Your goal:
Repeat the material below exactly, line for line.

Data section:

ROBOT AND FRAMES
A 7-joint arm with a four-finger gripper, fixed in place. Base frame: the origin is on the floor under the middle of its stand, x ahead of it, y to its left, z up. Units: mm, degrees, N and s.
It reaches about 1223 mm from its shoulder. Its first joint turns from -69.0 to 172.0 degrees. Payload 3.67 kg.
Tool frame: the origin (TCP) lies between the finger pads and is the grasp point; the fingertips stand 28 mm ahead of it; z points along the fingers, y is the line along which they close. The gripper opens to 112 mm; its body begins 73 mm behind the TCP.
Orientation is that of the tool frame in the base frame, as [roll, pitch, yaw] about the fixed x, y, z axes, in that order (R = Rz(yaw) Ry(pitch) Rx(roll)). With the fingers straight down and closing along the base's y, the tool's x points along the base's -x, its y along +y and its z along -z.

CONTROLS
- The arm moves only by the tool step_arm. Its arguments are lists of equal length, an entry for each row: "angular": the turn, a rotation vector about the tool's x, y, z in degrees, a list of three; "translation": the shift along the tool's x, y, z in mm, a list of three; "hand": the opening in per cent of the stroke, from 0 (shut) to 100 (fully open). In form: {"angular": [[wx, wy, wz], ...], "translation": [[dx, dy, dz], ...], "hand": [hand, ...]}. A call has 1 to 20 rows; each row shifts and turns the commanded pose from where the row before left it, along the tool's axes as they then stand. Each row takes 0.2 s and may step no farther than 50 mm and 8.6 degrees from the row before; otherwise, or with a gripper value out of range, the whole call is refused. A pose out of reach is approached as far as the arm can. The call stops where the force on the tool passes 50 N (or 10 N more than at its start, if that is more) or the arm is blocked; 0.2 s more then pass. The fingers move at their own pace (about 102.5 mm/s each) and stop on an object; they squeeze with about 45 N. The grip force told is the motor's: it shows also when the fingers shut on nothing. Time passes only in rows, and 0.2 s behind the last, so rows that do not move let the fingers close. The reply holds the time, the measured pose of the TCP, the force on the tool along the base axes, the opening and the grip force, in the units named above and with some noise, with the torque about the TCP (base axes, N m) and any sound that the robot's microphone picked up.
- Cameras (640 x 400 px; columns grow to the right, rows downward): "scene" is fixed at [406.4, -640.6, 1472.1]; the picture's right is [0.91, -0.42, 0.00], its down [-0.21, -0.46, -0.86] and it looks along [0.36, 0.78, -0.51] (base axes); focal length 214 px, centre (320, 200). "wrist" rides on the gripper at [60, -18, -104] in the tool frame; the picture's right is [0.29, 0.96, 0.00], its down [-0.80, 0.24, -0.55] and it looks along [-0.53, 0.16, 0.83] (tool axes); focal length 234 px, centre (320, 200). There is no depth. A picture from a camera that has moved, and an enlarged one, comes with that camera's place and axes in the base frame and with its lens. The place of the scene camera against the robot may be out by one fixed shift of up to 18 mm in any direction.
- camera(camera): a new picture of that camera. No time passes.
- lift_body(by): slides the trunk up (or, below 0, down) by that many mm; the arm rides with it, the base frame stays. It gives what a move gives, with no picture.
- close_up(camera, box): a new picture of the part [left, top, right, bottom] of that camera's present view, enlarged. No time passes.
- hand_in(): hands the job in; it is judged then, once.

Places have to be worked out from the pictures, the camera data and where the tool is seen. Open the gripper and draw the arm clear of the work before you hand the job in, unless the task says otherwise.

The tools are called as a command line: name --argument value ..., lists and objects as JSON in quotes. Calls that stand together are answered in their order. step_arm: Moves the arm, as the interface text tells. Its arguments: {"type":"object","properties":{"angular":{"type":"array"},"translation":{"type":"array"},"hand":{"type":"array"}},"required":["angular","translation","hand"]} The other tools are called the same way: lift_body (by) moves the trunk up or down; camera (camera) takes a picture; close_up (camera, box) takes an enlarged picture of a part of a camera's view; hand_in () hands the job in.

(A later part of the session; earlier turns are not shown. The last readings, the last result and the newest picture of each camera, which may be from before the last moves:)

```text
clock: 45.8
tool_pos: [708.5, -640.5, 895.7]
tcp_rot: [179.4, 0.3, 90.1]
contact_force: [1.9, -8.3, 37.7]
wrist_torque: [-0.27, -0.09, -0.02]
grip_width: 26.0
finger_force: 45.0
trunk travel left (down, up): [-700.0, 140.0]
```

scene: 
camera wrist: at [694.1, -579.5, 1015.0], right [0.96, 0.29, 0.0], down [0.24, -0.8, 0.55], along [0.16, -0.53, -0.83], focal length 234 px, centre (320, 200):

Solution below:
ROBOT AND FRAMES
A 7-joint arm with a four-finger gripper, fixed in place. Base frame: the origin is on the floor under the middle of its stand, x ahead of it, y to its left, z up. Units: mm, degrees, N and s.
It reaches about 1223 mm from its shoulder. Its first joint turns from -69.0 to 172.0 degrees. Payload 3.67 kg.
Tool frame: the origin (TCP) lies between the finger pads and is the grasp point; the fingertips stand 28 mm ahead of it; z points along the fingers, y is the line along which they close. The gripper opens to 112 mm; its body begins 73 mm behind the TCP.
Orientation is that of the tool frame in the base frame, as [roll, pitch, yaw] about the fixed x, y, z axes, in that order (R = Rz(yaw) Ry(pitch) Rx(roll)). With the fingers straight down and closing along the base's y, the tool's x points along the base's -x, its y along +y and its z along -z.

CONTROLS
- The arm moves only by the tool step_arm. Its arguments are lists of equal length, an entry for each row: "angular": the turn, a rotation vector about the tool's x, y, z in degrees, a list of three; "translation": the shift along the tool's x, y, z in mm, a list of three; "hand": the opening in per cent of the stroke, from 0 (shut) to 100 (fully open). In form: {"angular": [[wx, wy, wz], ...], "translation": [[dx, dy, dz], ...], "hand": [hand, ...]}. A call has 1 to 20 rows; each row shifts and turns the commanded pose from where the row before left it, along the tool's axes as they then stand. Each row takes 0.2 s and may step no farther than 50 mm and 8.6 degrees from the row before; otherwise, or with a gripper value out of range, the whole call is refused. A pose out of reach is approached as far as the arm can. The call stops where the force on the tool passes 50 N (or 10 N more than at its start, if that is more) or the arm is blocked; 0.2 s more then pass. The fingers move at their own pace (about 102.5 mm/s each) and stop on an object; they squeeze with about 45 N. The grip force told is the motor's: it shows also when the fingers shut on nothing. Time passes only in rows, and 0.2 s behind the last, so rows that do not move let the fingers close. The reply holds the time, the measured pose of the TCP, the force on the tool along the base axes, the opening and the grip force, in the units named above and with some noise, with the torque about the TCP (base axes, N m) and any sound that the robot's microphone picked up.
- Cameras (640 x 400 px; columns grow to the right, rows downward): "scene" is fixed at [406.4, -640.6, 1472.1]; the picture's right is [0.91, -0.42, 0.00], its down [-0.21, -0.46, -0.86] and it looks along [0.36, 0.78, -0.51] (base axes); focal length 214 px, centre (320, 200). "wrist" rides on the gripper at [60, -18, -104] in the tool frame; the picture's right is [0.29, 0.96, 0.00], its down [-0.80, 0.24, -0.55] and it looks along [-0.53, 0.16, 0.83] (tool axes); focal length 234 px, centre (320, 200). There is no depth. A picture from a camera that has moved, and an enlarged one, comes with that camera's place and axes in the base frame and with its lens. The place of the scene camera against the robot may be out by one fixed shift of up to 18 mm in any direction.
- camera(camera): a new picture of that camera. No time passes.
- lift_body(by): slides the trunk up (or, below 0, down) by that many mm; the arm rides with it, the base frame stays. It gives what a move gives, with no picture.
- close_up(camera, box): a new picture of the part [left, top, right, bottom] of that camera's present view, enlarged. No time passes.
- hand_in(): hands the job in; it is judged then, once.

Places have to be worked out from the pictures, the camera data and where the tool is seen. Open the gripper and draw the arm clear of the work before you hand the job in, unless the task says otherwise.

The tools are called as a command line: name --argument value ..., lists and objects as JSON in quotes. Calls that stand together are answered in their order. step_arm: Moves the arm, as the interface text tells. Its arguments: {"type":"object","properties":{"angular":{"type":"array"},"translation":{"type":"array"},"hand":{"type":"array"}},"required":["angular","translation","hand"]} The other tools are called the same way: lift_body (by) moves the trunk up or down; camera (camera) takes a picture; close_up (camera, box) takes an enlarged picture of a part of a camera's view; hand_in () hands the job in.

(A later part of the session; earlier turns are not shown. The last readings, the last result and the newest picture of each camera, which may be from before the last moves:)

```text
clock: 45.8
tool_pos: [708.5, -640.5, 895.7]
tcp_rot: [179.4, 0.3, 90.1]
contact_force: [1.9, -8.3, 37.7]
wrist_torque: [-0.27, -0.09, -0.02]
grip_width: 26.0
finger_force: 45.0
trunk travel left (down, up): [-700.0, 140.0]
```

scene: 
camera wrist: at [694.1, -579.5, 1015.0], right [0.96, 0.29, 0.0], down [0.24, -0.8, 0.55], along [0.16, -0.53, -0.83], focal length 234 px, centre (320, 200):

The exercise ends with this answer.